Third – and most reassuringly for anyone fearing a freak result – the Singapore public is neither impatient nor desperate. It is prepared to wait for the Opposition to improve before voting more of them in. It will give Opposition candidates a handicap, but never a free pass. Past elections show that they need to clear a pretty high minimum credibility threshold before scoring higher than 45%.

What seems to upset the PAP is that too many voters are focusing on what, in its view, is the wrong question. The ruling party wants people to ask, “Who is fit to govern?” Instead, they are asking, “Do we have enough Opposition?”

But one of the essential truths about democracy is that it’s not just the answers that are in the hands of voters – it’s also the questions. Candidates can try to influence voters’ priorities, but cannot dictate them. And I suspect that as long as many Singaporeans see the PAP as overly dominant, they will focus on what the PAP is convinced is the “wrong” question.

That question will only change when the current disequilibrium is corrected. If and when the Opposition secures around 20 seats, voters will probably stop giving its candidates a handicap. PAP and Opposition candidates will be assessed on par, and voters will focus on the PAP’s preferred question, of who should govern.

All the above may seem like conjecture, but it is more grounded in the facts of Singaporean voting behaviour than the counter-view – that Singaporeans may accidentally or impulsively evict a government that they actually want to remain in power.

A public that takes 32 years to grow its number of elected Opposition MPs from one to seven can hardly be described as experimental risk-takers.

If anyone wants to argue that Singaporean voters cannot be trusted to make calm collective decisions in their own interests, I’m prepared to concede I’m wrong, but I’d like to see his evidence first.

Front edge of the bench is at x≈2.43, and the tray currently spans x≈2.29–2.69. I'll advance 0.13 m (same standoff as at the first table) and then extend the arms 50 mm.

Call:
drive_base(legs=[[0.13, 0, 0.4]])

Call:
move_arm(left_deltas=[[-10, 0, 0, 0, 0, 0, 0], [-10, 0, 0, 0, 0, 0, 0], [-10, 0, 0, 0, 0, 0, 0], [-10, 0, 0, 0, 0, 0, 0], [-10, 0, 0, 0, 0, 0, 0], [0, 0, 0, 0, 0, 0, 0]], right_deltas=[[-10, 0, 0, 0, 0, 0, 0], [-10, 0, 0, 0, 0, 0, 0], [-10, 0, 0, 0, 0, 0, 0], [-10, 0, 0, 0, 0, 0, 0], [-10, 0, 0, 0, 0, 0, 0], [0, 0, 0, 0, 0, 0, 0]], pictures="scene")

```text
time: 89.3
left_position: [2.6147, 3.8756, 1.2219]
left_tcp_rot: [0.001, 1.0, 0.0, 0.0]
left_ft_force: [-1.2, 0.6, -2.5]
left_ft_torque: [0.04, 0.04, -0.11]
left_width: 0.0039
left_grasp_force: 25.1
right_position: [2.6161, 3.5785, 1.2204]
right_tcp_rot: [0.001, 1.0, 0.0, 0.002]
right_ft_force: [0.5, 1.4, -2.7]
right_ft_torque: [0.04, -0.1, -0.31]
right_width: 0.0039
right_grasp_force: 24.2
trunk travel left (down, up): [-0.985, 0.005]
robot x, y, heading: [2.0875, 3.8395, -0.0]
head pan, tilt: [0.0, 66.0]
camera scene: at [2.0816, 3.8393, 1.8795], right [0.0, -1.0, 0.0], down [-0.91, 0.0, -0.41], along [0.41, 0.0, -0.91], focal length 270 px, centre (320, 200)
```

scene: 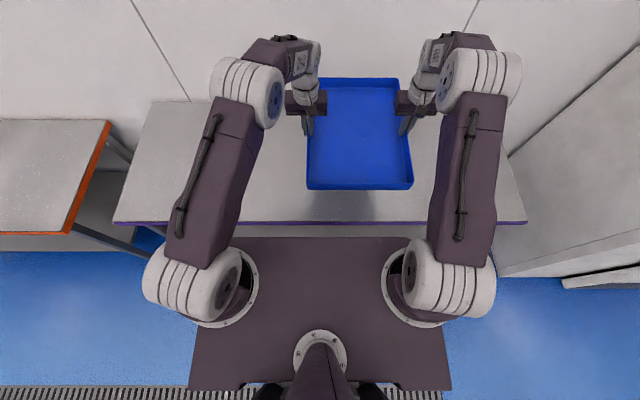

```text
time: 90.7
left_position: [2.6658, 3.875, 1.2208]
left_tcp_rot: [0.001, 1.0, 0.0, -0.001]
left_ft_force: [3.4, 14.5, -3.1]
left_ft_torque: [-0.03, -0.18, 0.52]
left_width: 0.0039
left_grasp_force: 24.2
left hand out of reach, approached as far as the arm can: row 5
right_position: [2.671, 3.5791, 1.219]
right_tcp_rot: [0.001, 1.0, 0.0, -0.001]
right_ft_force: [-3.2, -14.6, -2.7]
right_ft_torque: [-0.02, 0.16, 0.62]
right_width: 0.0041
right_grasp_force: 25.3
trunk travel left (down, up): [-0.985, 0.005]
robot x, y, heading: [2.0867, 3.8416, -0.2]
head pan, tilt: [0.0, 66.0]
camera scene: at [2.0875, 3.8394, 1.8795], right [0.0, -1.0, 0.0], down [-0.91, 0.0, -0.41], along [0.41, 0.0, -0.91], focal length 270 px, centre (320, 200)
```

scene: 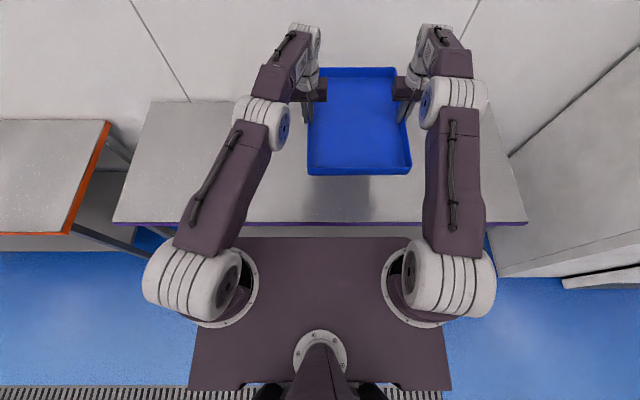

Till then, I’m declaring faith in my country’s citizens, enough of whom I know will vote for a reasonable balance of stability and change, at a pace they are comfortable with. It may not exactly match my own wishes, or the PAP’s, or the Opposition’s. But it’ll be what my fellow Singaporeans want, and that’s good enough for me.


The spectre of freak elections

Our thinking about election scenarios hasn’t been helped by the muddy notion of “freak” elections. (As if that were not enough, there was a spirited discussion about “super-freak” elections last year.)

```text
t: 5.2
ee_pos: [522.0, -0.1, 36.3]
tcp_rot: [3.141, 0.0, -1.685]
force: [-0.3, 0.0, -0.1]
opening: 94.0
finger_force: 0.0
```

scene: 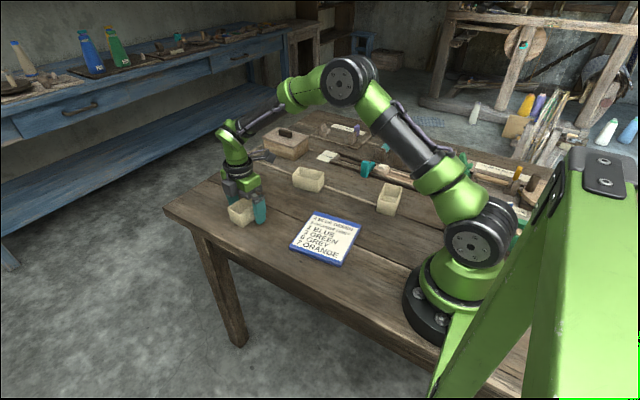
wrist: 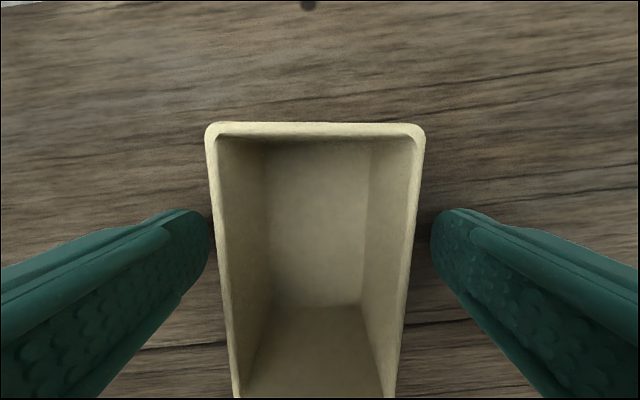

If the outcome differs from the preferences of the losing party or its supporters, that’s not a freak election. That’s just an election. Conversely, if the outcome can be guaranteed by any one party and there’s absolutely no risk of surprises, that’s not a non-freaky election – it’s probably fraud.

It isn’t even a freak election if people vote against what all experts agree is in the public’s enlightened self-interest. It is precisely because we have no mechanism to second-guess the electorate, and because no group of experts should decide on behalf of everyone else, that we need to go through the cumbersome process of elections in the first place.

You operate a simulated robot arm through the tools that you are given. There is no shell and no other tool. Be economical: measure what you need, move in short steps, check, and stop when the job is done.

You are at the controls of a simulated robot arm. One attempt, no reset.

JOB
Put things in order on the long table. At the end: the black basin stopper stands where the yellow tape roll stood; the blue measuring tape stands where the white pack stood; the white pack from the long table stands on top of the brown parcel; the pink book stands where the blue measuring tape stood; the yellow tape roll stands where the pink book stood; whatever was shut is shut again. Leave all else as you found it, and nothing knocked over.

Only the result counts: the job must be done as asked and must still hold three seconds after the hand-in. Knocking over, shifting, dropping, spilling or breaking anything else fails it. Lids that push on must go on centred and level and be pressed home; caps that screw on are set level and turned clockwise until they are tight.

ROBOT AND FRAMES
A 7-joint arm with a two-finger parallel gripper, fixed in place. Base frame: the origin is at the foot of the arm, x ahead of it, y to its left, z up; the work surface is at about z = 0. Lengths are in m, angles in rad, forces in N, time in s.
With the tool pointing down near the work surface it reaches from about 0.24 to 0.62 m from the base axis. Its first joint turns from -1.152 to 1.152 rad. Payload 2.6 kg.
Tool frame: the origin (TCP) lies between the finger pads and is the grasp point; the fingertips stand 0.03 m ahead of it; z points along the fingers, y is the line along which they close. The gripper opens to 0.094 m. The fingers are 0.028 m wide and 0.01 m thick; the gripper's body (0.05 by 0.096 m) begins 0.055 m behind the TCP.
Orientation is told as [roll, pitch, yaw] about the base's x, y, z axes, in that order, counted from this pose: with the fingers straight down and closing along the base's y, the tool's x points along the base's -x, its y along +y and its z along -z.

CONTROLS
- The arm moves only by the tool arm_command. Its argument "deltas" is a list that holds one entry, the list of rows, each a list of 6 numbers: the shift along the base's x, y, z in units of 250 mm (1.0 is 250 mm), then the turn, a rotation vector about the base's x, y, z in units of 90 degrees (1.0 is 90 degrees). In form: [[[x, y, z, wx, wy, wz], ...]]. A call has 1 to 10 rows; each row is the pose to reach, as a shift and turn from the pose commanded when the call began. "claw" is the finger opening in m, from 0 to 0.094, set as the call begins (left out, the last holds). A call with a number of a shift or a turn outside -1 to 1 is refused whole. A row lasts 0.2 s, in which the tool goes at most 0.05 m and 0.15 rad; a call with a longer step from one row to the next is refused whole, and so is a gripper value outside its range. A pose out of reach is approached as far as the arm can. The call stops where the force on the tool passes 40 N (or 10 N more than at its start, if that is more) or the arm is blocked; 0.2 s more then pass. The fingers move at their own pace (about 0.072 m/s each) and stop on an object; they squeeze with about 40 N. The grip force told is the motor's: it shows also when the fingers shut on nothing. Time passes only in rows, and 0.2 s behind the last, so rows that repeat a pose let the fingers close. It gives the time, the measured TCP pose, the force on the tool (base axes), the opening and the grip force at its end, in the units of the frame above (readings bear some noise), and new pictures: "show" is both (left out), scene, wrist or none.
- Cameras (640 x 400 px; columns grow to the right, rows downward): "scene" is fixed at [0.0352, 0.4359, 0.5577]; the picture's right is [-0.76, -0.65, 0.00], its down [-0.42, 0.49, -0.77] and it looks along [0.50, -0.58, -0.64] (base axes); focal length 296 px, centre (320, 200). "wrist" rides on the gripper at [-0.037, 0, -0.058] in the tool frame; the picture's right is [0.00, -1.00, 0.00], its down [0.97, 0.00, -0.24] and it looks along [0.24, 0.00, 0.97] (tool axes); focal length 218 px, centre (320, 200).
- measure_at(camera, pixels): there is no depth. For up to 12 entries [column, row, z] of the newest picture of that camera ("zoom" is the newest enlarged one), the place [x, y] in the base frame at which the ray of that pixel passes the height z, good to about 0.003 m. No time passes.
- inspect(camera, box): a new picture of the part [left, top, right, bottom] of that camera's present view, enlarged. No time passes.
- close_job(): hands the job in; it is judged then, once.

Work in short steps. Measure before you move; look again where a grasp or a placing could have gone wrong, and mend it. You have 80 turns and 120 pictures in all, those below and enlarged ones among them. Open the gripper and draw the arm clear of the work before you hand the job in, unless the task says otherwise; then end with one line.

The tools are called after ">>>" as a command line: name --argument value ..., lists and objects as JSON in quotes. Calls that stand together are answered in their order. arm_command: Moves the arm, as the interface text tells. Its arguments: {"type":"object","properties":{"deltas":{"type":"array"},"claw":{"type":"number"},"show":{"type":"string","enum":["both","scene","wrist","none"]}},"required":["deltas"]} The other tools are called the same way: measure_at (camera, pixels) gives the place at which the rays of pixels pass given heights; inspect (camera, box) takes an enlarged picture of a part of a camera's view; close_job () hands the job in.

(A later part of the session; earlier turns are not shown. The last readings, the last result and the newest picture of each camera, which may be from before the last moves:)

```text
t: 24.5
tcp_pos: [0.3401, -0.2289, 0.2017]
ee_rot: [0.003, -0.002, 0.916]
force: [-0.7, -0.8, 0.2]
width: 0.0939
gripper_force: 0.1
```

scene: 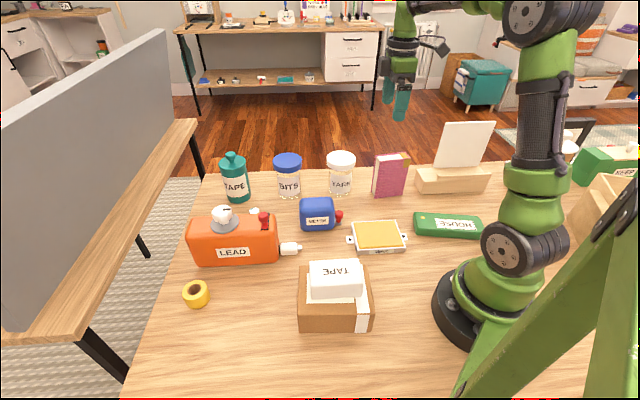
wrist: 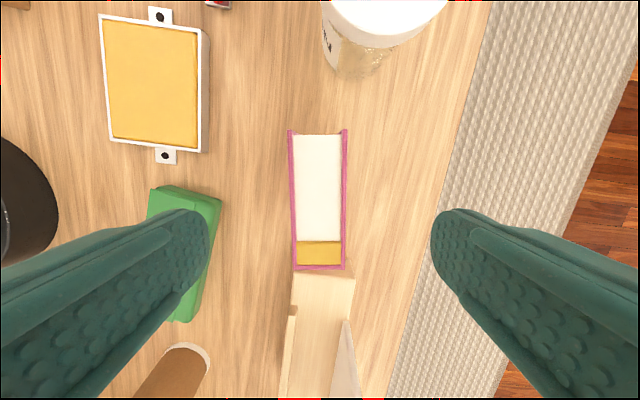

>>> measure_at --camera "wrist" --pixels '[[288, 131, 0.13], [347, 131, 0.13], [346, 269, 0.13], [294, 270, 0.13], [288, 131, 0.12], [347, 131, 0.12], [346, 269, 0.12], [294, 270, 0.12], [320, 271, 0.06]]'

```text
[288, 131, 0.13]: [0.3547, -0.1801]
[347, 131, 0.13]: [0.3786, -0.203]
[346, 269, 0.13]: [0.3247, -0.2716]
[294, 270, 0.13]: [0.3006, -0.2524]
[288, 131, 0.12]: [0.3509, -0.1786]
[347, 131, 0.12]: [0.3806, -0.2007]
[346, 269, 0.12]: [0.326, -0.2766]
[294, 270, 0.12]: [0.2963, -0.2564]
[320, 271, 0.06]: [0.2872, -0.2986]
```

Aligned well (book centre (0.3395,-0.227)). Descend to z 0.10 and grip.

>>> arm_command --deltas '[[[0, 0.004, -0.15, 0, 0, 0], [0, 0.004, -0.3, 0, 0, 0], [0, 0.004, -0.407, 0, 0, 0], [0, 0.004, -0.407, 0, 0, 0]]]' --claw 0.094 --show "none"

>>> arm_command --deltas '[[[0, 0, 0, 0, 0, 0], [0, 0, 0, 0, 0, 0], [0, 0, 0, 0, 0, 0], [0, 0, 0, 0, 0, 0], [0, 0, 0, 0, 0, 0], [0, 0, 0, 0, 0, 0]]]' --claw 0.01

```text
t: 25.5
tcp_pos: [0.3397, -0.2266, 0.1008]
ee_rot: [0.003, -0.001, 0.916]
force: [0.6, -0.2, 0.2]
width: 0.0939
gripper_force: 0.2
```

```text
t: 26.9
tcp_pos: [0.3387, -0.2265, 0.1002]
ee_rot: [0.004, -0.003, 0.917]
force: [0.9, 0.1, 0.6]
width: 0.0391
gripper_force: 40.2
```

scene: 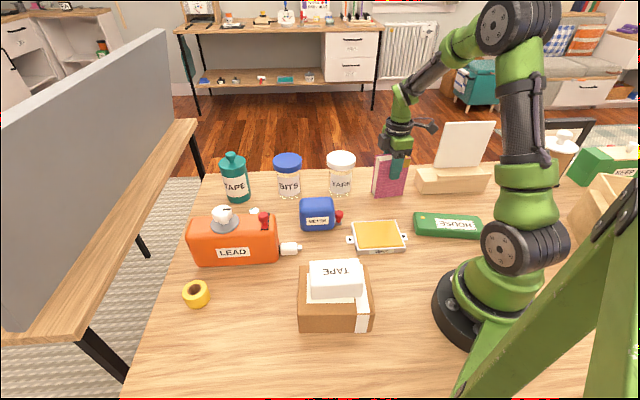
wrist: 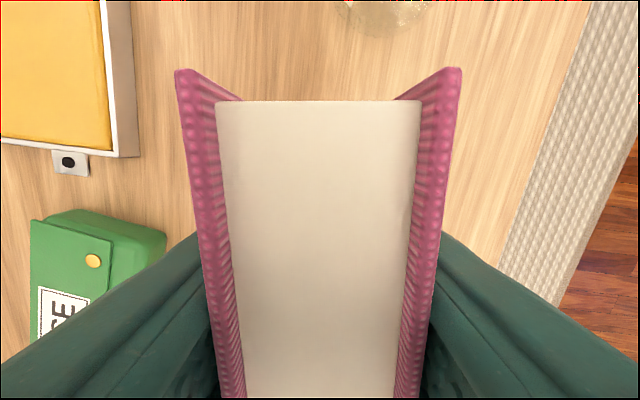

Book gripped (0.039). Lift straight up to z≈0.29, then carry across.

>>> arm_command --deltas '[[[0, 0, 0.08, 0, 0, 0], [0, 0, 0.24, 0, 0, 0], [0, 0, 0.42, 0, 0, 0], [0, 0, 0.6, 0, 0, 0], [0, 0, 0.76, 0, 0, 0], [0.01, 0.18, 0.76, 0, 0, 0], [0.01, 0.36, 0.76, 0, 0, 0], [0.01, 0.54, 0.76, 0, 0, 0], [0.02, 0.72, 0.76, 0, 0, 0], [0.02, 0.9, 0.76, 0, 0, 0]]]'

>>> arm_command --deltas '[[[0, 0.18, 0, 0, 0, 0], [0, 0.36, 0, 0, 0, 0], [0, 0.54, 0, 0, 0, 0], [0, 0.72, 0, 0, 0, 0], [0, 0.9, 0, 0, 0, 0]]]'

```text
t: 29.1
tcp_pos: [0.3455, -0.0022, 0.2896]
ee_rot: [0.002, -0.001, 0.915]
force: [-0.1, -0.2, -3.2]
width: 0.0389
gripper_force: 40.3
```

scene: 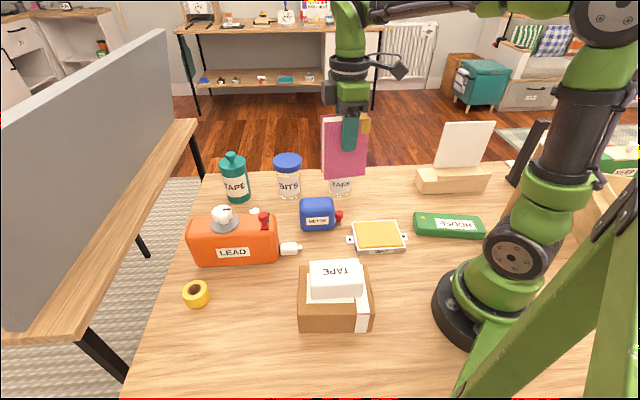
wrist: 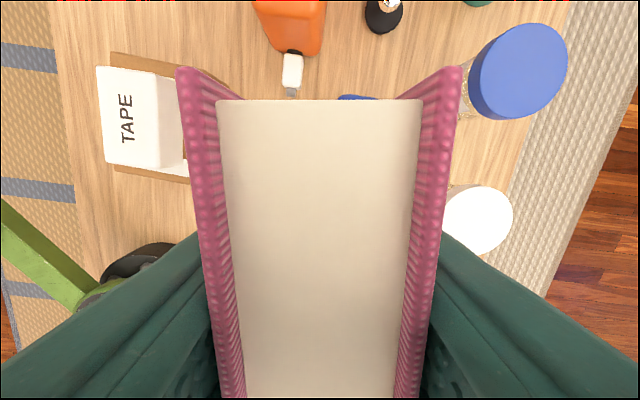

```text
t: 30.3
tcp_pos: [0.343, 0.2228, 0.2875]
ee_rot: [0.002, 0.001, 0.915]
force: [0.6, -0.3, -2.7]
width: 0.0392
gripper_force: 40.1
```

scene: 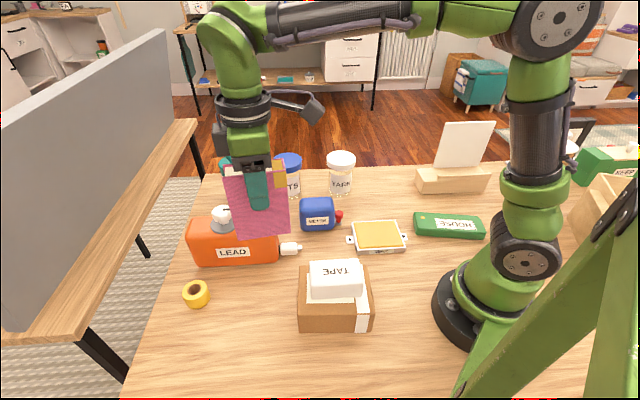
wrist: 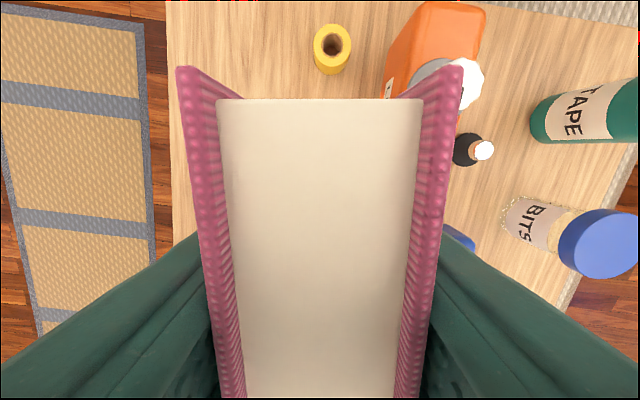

Instead, we should define a freak election as one that yields a result that the majority of voters didn’t actually want. This outcome is possible because voting is a kind of collective action that is prone to coordination problems: we act partly based on our expectations of others’ actions, but we don’t really know what they will do.

For example, if you want the PAP in charge but also want more Opposition, how you use your vote will depend a lot on your estimation of the state of play. If you live in a hot seat, and you believe that the national tide is in the PAP’s favour, you might be inclined to help the Opposition win in your constituency. On the other hand, if you’re convinced that the Opposition is going to do very well nationally, you might vote for the PAP in your ward.

In either case, if you and others like you assess wrongly, you’d end up using your vote in a way that goes against your own wishes. You overestimate the PAP, vote Opposition, and contribute to ousting the PAP, to your horror. But note that a freak election could work the other way: you underestimate the PAP’s popularity, give your vote to the ruling party, and end up with a decimated Opposition, contrary to your wishes.

Such coordination problems can be solved by having more timely and accurate information. So, there is actually a simple solution to banish the spectre of freak elections: allow opinion polling during the campaign. Arm voters with enough quality information about their fellow Singaporeans’ sentiments, and there will be an extremely low chance that they will get election outcomes that they do not intend.

Most countries allow such polls, which is why the term “freak election” seems to be used more in Singapore than anywhere else.